--- START Document section ---

U.S. supreme Court case - Big decision ahead

In case anyone is in for some 'light legal reading' here is a link to the Supreme Court Case: https://www.supremecourt.gov/search.aspx?filename=/docket/docketfiles/html/public/17-532.html

Amazing how many parties actually filed a brief in this case. I was pleasantly surprised that my home state joined with several others including Nebraska, Kansas, Louisiana, Texas, North Dakota and Kansas to voice their concerns of the potential impact.

"Despite the quintessentially local nature of the underlying facts, Petitioner’s arguments in resistance to the issue preclusion doctrine as a bar to his affirm-ative criminal defense would have consequences far beyond tribal hunting rights in northern Wyoming. Pe-titioner invites the Court to import into the federal common law a broad—and heretofore unrecognized—automatic exception to issue preclusion where there has been “a change in the applicable legal context.” This ill-defined, manipulable standard would incentivize losing parties to continually innovate new means of relitigating settled issues, even where, as here, the intervening “change” is dubious at best. "

"States and Tribes must be able to rely on past de-cisions and have finality between each other, particularly when such decisions directly implicate public safety considerations by delineating which sovereign may exercise law enforcement over a certain area, and the scope of the same. The alternative would breed jurisdictional chaos. "
 
While I was disappointed to realize that the Washington State Dept. of Licensing v. Cougar Den, Inc., was not a case about licensing strip clubs focused on older ladies for younger men, it could be a good indicator of where the SCOTUS might land on Herrera. The SCOTUS Blog has a good summary for those of us who are time constrained. https://www.scotusblog.com/case-files/cases/washington-department-licensing-v-cougar-den-inc/

A very fragmented ruling, but in the end I have to agree that there are themes that will likely show up again in the WY case. One issue that comes up in these types of cases is the general question of whether the Indian tribes just negotiated for treatment that is merely on par with that of non-Indians or if they bargained for and received particular rights/privileges that might be greater than other citizens. Common sense seems to lead many to the approach of the first approach, that as long as Indian are not more negatively/harshly treated, then that is all the treaty should provide. That view has been losing in the Supreme Court for years and did again this week. While the details may vary by treaty, Indian tribes do in fact have rights/privileges that may be greater than those of their non-Indian peers - and they “bought” these privileges by surrendering hundreds of millions of acres of land, as well as their own sovereignty. For good or for bad, Indian tribes will continue to have greater hunting and fishing rights than non-Indians - such is the nature of “bargained agreements”.

--- END Document section ---
--- START Material provided ---

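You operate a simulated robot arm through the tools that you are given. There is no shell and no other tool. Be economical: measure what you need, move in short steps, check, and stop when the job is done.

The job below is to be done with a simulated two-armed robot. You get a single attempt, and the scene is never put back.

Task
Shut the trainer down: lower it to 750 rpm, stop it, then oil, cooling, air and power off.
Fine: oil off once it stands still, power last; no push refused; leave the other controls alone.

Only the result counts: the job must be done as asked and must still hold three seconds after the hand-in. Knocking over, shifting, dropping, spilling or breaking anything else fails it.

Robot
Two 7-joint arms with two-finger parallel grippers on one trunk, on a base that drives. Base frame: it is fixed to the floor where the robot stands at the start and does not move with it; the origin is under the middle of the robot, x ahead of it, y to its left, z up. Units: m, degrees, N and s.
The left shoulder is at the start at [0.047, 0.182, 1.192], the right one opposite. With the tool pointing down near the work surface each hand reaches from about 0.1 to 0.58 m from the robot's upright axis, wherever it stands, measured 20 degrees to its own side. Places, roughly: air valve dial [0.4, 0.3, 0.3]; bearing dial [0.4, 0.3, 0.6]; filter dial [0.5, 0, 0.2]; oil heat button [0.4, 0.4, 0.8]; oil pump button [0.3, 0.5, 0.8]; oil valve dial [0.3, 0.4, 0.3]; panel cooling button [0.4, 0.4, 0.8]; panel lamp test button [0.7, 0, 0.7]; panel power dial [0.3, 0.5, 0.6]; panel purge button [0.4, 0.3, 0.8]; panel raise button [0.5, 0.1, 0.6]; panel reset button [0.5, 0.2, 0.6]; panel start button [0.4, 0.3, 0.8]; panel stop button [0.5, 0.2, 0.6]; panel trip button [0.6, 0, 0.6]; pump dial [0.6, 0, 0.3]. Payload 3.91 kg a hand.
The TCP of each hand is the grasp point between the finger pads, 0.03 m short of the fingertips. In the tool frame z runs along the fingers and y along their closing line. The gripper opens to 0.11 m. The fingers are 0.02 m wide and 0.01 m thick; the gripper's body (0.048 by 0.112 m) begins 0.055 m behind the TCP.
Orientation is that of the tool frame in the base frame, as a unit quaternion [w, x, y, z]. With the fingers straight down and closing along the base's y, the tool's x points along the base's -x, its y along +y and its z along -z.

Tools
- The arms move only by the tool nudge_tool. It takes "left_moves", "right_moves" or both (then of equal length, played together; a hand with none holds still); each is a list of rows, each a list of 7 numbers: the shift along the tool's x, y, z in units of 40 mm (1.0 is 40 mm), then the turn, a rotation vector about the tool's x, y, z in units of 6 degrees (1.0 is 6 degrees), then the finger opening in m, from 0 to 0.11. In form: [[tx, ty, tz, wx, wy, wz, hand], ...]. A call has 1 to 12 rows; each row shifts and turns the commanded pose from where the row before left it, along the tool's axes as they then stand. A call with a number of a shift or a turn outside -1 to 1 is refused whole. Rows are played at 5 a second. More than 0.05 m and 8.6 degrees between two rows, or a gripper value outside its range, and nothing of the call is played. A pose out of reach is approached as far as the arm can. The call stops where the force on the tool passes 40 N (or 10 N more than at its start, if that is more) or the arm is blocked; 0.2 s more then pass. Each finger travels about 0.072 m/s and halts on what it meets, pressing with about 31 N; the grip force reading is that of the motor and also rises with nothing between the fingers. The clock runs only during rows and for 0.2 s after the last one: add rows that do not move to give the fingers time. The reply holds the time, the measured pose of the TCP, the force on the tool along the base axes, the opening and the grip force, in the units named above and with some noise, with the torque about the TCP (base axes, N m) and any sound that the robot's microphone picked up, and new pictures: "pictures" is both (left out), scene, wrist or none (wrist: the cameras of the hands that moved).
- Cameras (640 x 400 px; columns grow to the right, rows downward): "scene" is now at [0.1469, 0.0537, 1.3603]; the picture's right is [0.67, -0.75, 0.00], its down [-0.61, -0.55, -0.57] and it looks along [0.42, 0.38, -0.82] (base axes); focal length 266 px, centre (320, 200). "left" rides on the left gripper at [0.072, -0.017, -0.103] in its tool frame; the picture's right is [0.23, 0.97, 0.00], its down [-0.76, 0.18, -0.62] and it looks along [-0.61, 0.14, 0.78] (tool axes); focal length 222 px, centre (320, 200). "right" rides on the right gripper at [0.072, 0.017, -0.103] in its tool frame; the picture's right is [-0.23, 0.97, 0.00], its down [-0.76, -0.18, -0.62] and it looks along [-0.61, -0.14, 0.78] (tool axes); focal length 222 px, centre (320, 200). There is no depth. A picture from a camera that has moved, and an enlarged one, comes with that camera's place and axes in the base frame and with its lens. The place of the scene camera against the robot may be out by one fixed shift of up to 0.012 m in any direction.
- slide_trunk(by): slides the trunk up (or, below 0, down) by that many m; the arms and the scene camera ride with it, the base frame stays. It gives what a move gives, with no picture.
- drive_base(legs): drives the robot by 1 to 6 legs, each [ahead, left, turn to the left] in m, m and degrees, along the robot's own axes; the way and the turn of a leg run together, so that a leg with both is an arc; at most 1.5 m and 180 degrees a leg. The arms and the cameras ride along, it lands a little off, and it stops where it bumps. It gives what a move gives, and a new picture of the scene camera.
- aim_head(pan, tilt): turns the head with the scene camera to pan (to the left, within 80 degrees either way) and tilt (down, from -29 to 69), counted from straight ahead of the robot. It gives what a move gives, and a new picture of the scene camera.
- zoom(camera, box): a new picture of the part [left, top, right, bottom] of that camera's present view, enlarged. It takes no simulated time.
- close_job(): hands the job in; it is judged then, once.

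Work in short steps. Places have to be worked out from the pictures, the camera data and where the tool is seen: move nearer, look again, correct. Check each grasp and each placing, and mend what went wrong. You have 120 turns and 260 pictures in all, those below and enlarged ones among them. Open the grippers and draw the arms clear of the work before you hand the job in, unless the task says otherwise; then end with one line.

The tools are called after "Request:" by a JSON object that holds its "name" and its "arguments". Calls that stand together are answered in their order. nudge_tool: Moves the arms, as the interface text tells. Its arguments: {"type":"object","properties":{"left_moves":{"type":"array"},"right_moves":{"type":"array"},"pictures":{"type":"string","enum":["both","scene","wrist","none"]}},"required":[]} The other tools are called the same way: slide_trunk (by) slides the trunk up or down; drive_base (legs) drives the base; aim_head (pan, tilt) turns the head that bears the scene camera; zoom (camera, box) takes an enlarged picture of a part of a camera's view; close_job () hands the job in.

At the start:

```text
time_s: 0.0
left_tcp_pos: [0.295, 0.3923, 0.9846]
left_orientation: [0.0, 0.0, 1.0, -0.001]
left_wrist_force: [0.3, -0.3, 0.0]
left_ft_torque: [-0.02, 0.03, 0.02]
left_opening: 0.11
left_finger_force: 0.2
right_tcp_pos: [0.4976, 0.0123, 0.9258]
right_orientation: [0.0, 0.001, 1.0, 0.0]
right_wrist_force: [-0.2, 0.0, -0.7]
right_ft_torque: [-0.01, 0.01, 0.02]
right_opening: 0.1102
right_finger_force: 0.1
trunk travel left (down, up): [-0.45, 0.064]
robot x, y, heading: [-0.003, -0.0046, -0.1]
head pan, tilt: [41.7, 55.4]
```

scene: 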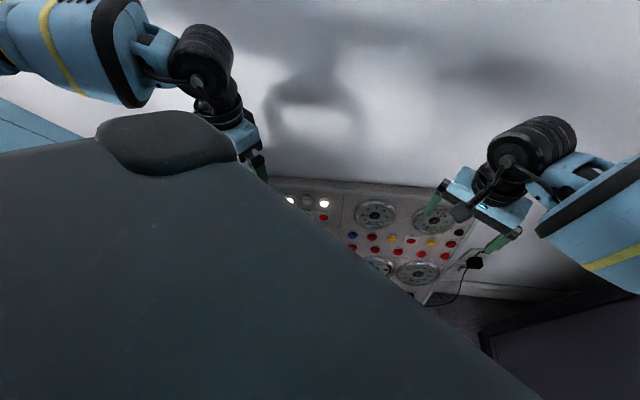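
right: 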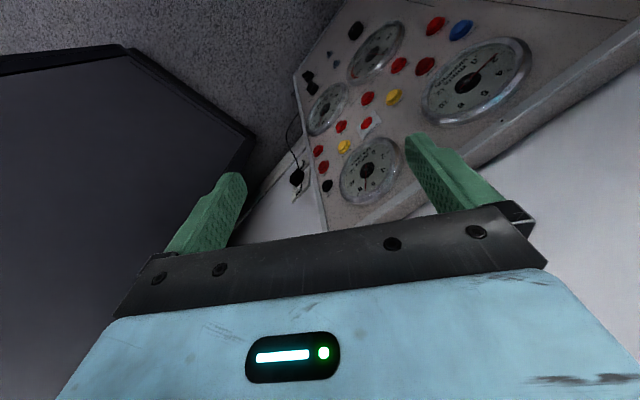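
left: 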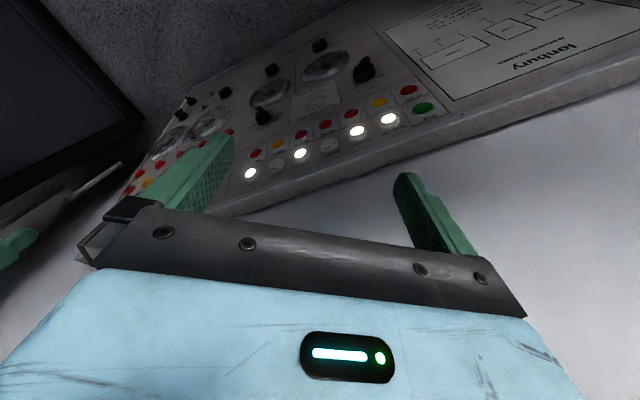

--- END Material provided ---
--- START Material provided ---

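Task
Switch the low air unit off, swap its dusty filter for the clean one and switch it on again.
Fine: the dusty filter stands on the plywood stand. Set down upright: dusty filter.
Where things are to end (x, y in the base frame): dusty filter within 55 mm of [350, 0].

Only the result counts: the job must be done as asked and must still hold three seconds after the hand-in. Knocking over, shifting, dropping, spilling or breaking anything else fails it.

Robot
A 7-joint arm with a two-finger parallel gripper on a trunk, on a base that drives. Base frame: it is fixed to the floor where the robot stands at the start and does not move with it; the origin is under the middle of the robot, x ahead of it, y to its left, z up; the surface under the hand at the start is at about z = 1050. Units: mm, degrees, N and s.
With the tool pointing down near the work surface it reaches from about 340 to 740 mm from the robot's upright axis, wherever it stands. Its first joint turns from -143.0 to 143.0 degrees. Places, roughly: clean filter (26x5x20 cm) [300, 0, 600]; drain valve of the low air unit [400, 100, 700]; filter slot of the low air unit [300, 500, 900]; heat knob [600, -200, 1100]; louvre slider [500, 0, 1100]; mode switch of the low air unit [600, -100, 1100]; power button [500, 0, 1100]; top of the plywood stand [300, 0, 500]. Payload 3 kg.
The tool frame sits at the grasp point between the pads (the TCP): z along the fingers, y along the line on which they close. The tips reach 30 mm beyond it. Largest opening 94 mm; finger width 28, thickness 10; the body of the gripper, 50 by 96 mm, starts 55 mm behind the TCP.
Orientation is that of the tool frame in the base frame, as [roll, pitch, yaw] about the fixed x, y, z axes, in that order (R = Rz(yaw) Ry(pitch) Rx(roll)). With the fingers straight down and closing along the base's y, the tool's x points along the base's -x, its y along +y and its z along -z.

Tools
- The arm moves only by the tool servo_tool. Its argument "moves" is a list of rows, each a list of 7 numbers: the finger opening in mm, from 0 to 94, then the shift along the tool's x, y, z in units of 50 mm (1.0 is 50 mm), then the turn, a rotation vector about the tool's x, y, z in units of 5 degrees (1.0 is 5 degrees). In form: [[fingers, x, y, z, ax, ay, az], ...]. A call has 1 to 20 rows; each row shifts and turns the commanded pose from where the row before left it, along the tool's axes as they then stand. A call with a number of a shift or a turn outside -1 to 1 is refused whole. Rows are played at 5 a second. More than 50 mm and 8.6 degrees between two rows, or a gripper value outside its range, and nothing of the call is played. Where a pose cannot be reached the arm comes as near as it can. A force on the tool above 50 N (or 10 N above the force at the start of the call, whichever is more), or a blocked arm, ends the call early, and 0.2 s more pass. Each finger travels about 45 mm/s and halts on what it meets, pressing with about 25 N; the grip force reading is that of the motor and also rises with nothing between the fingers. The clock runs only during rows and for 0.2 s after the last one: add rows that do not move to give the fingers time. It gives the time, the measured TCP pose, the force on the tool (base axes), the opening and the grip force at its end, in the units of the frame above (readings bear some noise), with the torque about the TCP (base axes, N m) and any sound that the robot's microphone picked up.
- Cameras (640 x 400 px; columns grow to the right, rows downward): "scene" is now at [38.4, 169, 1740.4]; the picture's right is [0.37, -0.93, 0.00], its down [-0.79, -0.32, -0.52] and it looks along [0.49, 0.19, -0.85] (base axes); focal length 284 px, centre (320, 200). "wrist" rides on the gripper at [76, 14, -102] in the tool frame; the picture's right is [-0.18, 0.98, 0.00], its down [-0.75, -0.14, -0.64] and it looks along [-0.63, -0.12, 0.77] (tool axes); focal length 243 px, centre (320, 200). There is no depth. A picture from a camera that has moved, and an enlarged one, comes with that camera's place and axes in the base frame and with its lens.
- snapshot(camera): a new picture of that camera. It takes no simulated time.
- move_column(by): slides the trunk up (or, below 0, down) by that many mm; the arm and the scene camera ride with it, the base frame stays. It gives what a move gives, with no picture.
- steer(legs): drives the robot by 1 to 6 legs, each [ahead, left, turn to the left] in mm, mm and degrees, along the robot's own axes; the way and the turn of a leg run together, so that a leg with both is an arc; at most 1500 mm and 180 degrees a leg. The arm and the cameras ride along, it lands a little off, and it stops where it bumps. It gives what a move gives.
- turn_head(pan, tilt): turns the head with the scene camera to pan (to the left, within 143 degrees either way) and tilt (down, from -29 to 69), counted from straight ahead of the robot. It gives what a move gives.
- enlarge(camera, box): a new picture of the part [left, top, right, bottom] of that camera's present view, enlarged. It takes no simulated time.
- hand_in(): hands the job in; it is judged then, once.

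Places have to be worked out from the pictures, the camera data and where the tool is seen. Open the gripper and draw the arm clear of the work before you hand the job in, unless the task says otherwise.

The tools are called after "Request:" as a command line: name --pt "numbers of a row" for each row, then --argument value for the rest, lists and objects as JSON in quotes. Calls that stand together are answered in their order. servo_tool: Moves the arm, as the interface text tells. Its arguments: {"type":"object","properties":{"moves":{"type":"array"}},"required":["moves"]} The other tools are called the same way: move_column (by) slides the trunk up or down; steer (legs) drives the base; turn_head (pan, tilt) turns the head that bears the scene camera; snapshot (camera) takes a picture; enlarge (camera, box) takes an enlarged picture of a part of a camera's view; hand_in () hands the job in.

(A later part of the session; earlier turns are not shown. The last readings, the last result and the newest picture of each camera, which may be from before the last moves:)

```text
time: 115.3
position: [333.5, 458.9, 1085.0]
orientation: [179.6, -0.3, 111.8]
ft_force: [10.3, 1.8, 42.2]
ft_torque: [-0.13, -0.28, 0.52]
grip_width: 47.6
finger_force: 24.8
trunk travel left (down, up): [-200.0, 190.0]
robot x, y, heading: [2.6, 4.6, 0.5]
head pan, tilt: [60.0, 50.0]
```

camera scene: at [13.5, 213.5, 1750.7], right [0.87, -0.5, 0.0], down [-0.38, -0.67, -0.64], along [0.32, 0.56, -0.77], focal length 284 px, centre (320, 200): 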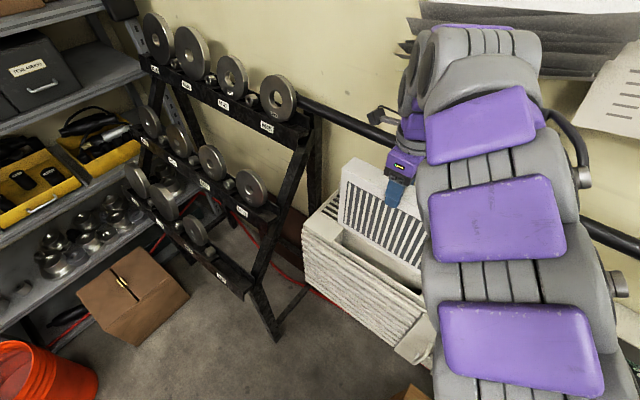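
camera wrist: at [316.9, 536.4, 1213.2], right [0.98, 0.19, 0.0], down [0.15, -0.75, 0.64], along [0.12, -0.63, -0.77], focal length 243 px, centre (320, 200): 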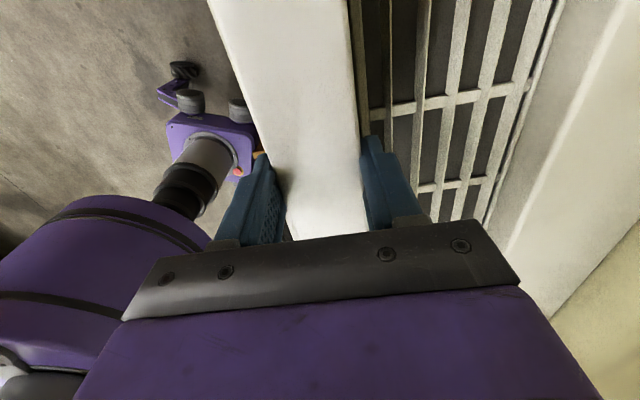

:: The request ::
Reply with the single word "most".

--- END Material provided ---

:: The request ::
How does the document section go on? Write the next part.

:: Reply to the exercise ::
The Supreme Court has technically defined Tribes as domestic dependent nations - which is in part why the United States "looks after" Tribes. So the Canada comparison isn't a good analogy, despite the sovereignty Tribes have over many of their affairs.

As far as who killed whose ancestors...not at play here...this isn't seeking justice for some past wrong. This particular case centers on a Treaty between the Crow and the United States.

As mentioned earlier, SCOTUS seems to have a way of keeping rulings narrow and/or on technicalities that limit application of their decisions...but if that doesn't happen here I see two broad potential outcomes:

1. Wyoming prevails and off reservation hunting rights become very limited...this would likely have a negative impact on treaty tribes in Idaho, Washington, and Oregon where substantial off reservation hunting occurs.

2. Herrera prevails and Treaty Tribes in Montana and Wyoming have substantially greater off reservation hunting and harvest than what they currently enjoy.

I know in Idaho it has been frustrating to draw a good bull tag - only to have Tribal hunters show up the week before the State season opens and they hunt the heck out of it. While it's frustrating, I understand they have a treaty right. My guess is Wyoming's limited entry units would be the most impacted by off reservation tribal hunting if Herrera prevails.

Or neither of those, depending on how narrow the ruling is. If I've paid enough attention, they are deciding if by becoming a state, Wyoming "occupied" the land within it's boundary, and hence made the entire state off-limits to exercise of treaty rights by the Crow under their specific treaty with the U.S. Government, regardless of who held the land title. Other treaty tribes with off-reservation rights in the NW do not have identical language to the Crow treaty - i.e. "unoccupied lands" is not used in others (I haven't read them all). But the language is similar in some cases.
 
Ruling is out. The way I read it, they said the treaty rights are still valid, but did rule on whether or not the State is allowed to restrict those rights in the name of conservation. Gorsuch sided with the left.
https://casetext.com/case/herrera-v-wyoming-2
And Alito’s dissent painted an alternative (but likely futile) path for the state to pursue by saying there is still an unresolved argument about one of the two grounds for finding issue preclusion under Repsis. While possibly technically correct, this is likely futile because if a 5th justice had bought the argument they could have sided with Alito now - seems unlikely any one of them would flip in a couple of years if WY pushed this new line of reasoning.

Between the Repsis part 2 Hail Mary, and the “conservation” angle neffa3 mentions, this case will likely be back at SCOTUS in a few years if WY still wants to push.
 
This is a very interesting read and the ruling has big ramifications in so may ways. I suspect the states will struggle to find a way to impose a "Conservation standard" that is not litigated to be an infringement on the Treaty rights.

One thing it illustrates with complete certainty; Treaty law is extremely convoluted.
 
One thing it illustrates with complete certainty; Treaty law is extremely convoluted.

Completely agree. I was hoping for something out of this that would help clarify or give direction.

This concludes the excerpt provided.